■ STATED PROBLEM 1
Give the stretch of the document section that starts with "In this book" and ends with "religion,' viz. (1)", unchanged.

■ RECORDED DATA
↓
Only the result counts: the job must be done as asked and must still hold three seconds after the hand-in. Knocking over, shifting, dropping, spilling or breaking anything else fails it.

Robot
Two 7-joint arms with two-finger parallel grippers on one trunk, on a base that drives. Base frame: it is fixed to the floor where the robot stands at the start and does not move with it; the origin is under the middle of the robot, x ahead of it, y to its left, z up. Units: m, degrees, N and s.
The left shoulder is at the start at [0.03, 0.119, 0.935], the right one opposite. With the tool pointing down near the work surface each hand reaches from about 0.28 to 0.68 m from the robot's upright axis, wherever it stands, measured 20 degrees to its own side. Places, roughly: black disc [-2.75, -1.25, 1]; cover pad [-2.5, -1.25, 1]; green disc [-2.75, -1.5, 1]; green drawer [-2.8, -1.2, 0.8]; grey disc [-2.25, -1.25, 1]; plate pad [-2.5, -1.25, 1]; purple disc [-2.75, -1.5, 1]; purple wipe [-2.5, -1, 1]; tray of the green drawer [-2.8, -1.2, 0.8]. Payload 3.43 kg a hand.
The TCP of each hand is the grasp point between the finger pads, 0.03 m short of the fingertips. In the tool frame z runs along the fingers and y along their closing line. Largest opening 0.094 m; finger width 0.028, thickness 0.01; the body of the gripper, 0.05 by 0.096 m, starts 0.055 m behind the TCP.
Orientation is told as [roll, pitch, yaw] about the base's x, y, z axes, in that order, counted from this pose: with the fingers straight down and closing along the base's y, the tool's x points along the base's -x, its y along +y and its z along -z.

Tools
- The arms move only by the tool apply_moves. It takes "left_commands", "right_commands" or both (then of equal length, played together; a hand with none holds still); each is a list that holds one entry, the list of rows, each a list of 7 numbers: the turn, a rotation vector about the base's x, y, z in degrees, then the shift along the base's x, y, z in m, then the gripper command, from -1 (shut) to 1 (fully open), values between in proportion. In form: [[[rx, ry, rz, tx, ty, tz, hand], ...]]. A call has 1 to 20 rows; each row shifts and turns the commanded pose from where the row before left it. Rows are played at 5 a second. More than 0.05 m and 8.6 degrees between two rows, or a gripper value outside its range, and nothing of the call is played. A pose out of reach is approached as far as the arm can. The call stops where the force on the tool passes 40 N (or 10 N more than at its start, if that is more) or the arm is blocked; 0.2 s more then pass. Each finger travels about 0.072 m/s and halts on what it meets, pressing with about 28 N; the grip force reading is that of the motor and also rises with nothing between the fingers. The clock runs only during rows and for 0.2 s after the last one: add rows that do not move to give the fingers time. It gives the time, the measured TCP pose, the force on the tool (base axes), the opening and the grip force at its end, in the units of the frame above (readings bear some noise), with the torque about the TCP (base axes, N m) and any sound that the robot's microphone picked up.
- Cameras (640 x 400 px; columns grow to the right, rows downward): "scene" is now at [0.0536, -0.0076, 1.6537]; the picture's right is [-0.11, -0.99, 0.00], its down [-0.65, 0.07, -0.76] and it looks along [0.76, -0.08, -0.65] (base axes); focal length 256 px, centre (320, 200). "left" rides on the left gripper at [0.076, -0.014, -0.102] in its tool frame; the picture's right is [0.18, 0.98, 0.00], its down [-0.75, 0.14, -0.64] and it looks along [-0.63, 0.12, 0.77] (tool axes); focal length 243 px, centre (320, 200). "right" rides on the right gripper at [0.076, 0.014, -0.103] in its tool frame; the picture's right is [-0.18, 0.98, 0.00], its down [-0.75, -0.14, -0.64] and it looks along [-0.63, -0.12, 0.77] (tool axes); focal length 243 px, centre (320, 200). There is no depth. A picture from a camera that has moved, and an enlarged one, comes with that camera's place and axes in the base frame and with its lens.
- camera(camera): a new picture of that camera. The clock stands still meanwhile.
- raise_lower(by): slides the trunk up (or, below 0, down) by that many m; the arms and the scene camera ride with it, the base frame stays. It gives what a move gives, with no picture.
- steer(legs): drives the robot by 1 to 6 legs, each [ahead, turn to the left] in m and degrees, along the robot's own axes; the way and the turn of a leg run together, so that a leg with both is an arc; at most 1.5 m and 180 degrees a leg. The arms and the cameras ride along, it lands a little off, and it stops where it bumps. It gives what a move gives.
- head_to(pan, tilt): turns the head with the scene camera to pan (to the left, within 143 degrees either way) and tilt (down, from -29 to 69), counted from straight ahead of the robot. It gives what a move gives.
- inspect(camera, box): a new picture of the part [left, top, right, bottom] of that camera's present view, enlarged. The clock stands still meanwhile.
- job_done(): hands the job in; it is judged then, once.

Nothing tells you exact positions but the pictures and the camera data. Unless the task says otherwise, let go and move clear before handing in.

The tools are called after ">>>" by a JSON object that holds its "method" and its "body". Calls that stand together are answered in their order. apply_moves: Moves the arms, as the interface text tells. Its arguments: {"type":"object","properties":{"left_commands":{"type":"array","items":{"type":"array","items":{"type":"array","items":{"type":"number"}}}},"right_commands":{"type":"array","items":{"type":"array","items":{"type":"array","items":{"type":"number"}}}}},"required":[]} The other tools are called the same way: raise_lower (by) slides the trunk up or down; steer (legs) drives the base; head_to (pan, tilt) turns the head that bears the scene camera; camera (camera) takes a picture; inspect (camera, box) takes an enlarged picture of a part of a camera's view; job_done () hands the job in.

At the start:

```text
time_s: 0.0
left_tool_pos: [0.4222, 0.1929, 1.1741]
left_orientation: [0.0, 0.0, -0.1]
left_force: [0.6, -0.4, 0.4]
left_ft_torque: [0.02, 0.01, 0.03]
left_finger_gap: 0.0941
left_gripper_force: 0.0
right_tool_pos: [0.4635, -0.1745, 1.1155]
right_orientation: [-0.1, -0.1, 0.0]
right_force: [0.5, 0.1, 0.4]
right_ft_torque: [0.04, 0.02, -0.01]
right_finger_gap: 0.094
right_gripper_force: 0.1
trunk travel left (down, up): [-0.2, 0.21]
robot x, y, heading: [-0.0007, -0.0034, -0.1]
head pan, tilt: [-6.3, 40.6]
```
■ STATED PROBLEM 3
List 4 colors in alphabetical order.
↑
■ DOCUMENT SECTION
↓
This question Tindal attempts to answer in his 'Christianity as old as
the Creation.' The answer is a plain one, and the arguments by which he
supports it are repeated with an almost wearisome iteration. 'The
religion of nature,' he writes, 'is absolutely perfect; Revelation can
neither add to nor take from its perfection.' 'The law of nature has the
highest internal excellence, the greatest plainness, simplicity,
unanimity, universality, antiquity, and eternity. It does not depend
upon the uncertain meaning of words and phrases in dead languages, much
less upon types, metaphors, allegories, parables, or on the skill or
honesty of weak or designing transcribers (not to mention translators)
for many ages together, but on the immutable relation of things always
visible to the whole world.' Tindal is fond of stating the question in
the form of a dilemma. 'The law of nature,' he writes, 'either is or is
not a perfect law; if the first, it is not capable of additions; if the
last, does it not argue want of wisdom in the Legislator in first
enacting such an imperfect law, and then in letting it continue thus
imperfect from age to age, and at last thinking to make it absolutely
perfect by adding some merely positive and arbitrary precepts?' And
again, 'Revelation either bids or forbids men to use their reason in
judging of all religious matters; if the former, then it only declares
that to be our duty which was so, independent of and antecedent to
revelation; if the latter, then it does not deal with men as rational
creatures. Everyone is of this opinion who says we are not to read
Scripture with freedom of assenting or dissenting, just as we judge it
agrees or disagrees with the light of nature and reason of things.'
Coming more definitely to the way in which we are to treat the written
word, he writes: 'Admit all for Scripture that tends to the honour of
God, and nothing which does not.' Finally, he sums up by declaring in
yet plainer words the absolute identity of Christianity with natural
religion. 'God never intended mankind should be without a religion, or
could ordain an imperfect religion; there must have been from the
beginning a religion most perfect, which mankind at all times were
capable of knowing; Christianity is this perfect, original religion.'

In this book Deism reaches its climax. The sensation which it created
was greater than even Toland or Collins had raised. No less than one
hundred and fifteen answers appeared, one of the most remarkable of
which was Conybeare's 'Defence of Revealed Religion against
"Christianity as old as the Creation."' Avoiding the scurrility and
personality which characterised and marred most of the works written on
both sides of the question, Conybeare discusses in calm and dignified,
but at the same time luminous and impressive language, the important
question which Tindal had raised. Doing full justice to the element of
truth which Tindal's work contained, he unravels the complications in
which it is involved, shows that the author had confused two distinct
meanings of the phrase 'natural reason' or 'natural religion,' viz. (1)
↑
■ STATED PROBLEM 2
In the listing above, find the line with "- inspect(camera, box): a" and the line with "Nothing tells you". Output those two lines and every line between them, exactly as written.

■ TASK RESPONSE 1
In this book Deism reaches its climax. The sensation which it created
was greater than even Toland or Collins had raised. No less than one
hundred and fifteen answers appeared, one of the most remarkable of
which was Conybeare's 'Defence of Revealed Religion against
"Christianity as old as the Creation."' Avoiding the scurrility and
personality which characterised and marred most of the works written on
both sides of the question, Conybeare discusses in calm and dignified,
but at the same time luminous and impressive language, the important
question which Tindal had raised. Doing full justice to the element of
truth which Tindal's work contained, he unravels the complications in
which it is involved, shows that the author had confused two distinct
meanings of the phrase 'natural reason' or 'natural religion,' viz. (1)

■ TASK RESPONSE 2
- inspect(camera, box): a new picture of the part [left, top, right, bottom] of that camera's present view, enlarged. The clock stands still meanwhile.
- job_done(): hands the job in; it is judged then, once.

Nothing tells you exact positions but the pictures and the camera data. Unless the task says otherwise, let go and move clear before handing in.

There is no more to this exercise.